Au surplus est-ce bien d’une révolution qu’il s’agit, et ce mouvement, si faible encore, doit-il aboutir à une régénération complète de l’école ? Il faut souhaiter qu’à Florence artistes et écrivains secouent résolument le triste joug qu’ils acceptaient naguère ; mais jusqu’à présent on peut craindre qu’il n’y ait au fond de leurs tentatives une arrière-pensée d’éclectisme favorable en même temps aux fausses doctrines de l’art moderne et aux principes de l’art ancien. Or on ne peut servir à la fois les dieux de MM. Benvenuti et Sabatelli et le dieu de fra Angelico ; on ne saurait promener son admiration des maîtres du XVe siècle à M. Bezzuoli sans perdre, chemin faisant, tout sentiment du juste. Le tort des nouveaux réformateurs est leur timidité. Ils commencent à renaître à la vraie foi, mais ils n’osent pas encore lancer l’anathème, et pourtant si jamais erreurs durent être hautement condamnées, ce sont celles qui ont régi l’art toscan depuis le commencement du siècle et relégué presque au dernier rang l’école qui remplissait autrefois le monde de sa gloire.
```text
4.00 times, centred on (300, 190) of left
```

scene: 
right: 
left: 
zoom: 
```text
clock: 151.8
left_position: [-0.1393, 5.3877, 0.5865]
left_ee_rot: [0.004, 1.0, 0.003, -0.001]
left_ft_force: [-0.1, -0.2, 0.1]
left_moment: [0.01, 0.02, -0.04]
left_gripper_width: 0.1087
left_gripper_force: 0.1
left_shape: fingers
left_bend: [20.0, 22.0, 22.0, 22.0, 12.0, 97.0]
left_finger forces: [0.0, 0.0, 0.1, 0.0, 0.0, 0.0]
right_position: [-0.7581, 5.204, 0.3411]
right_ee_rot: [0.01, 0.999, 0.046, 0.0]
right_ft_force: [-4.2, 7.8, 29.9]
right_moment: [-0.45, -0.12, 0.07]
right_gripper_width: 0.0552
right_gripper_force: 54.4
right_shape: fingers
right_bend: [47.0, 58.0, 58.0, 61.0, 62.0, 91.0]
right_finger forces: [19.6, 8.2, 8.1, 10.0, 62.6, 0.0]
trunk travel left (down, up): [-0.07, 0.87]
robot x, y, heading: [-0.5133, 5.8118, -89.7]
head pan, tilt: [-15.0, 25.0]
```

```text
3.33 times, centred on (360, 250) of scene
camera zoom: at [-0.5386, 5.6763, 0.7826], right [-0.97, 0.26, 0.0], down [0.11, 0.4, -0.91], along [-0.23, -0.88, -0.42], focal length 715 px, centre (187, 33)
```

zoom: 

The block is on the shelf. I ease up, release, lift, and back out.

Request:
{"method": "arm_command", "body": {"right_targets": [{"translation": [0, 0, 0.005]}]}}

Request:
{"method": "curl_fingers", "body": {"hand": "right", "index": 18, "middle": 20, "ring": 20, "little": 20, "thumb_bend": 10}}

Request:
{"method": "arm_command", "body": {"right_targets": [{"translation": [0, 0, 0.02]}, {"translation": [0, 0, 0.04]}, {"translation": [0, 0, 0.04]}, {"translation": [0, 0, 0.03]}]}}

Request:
À Munich, à Paris et plus récemment à Londres, les peintres qui ont pris pour modèles les maîtres italiens primitifs, et particulièrement fra Angelico, se sont, nous l’avons dit, abandonnés sans réserve à leur zèle de réaction, et tout d’abord l’imitation absolue de la vieille manière florentine a été érigée par eux en système : système dangereux, puisqu’il tend à remplacer l’inspiration personnelle par des inspirations de seconde main, la naïveté sincère par l’affectation de la naïveté et le sentiment par l’archéologie, mais qui du moins a cela de bon, qu’on ne peut se méprendre sur le sens et la portée de l’entreprise. À Florence, la réaction en est encore à l’état de symptôme et ne s’est manifestée que dans quelques ouvrages où l’on reconnaîtrait plus de bonne volonté que de détermination, des aspirations plutôt que des principes. Ceux des peintres qui seraient le plus tentés de rompre avec la tradition moderne semblent s’effrayer de leur révolte et ne viser à rien de plus qu’à une sorte de compromis entre le style académique et le style des œuvres du XVe siècle.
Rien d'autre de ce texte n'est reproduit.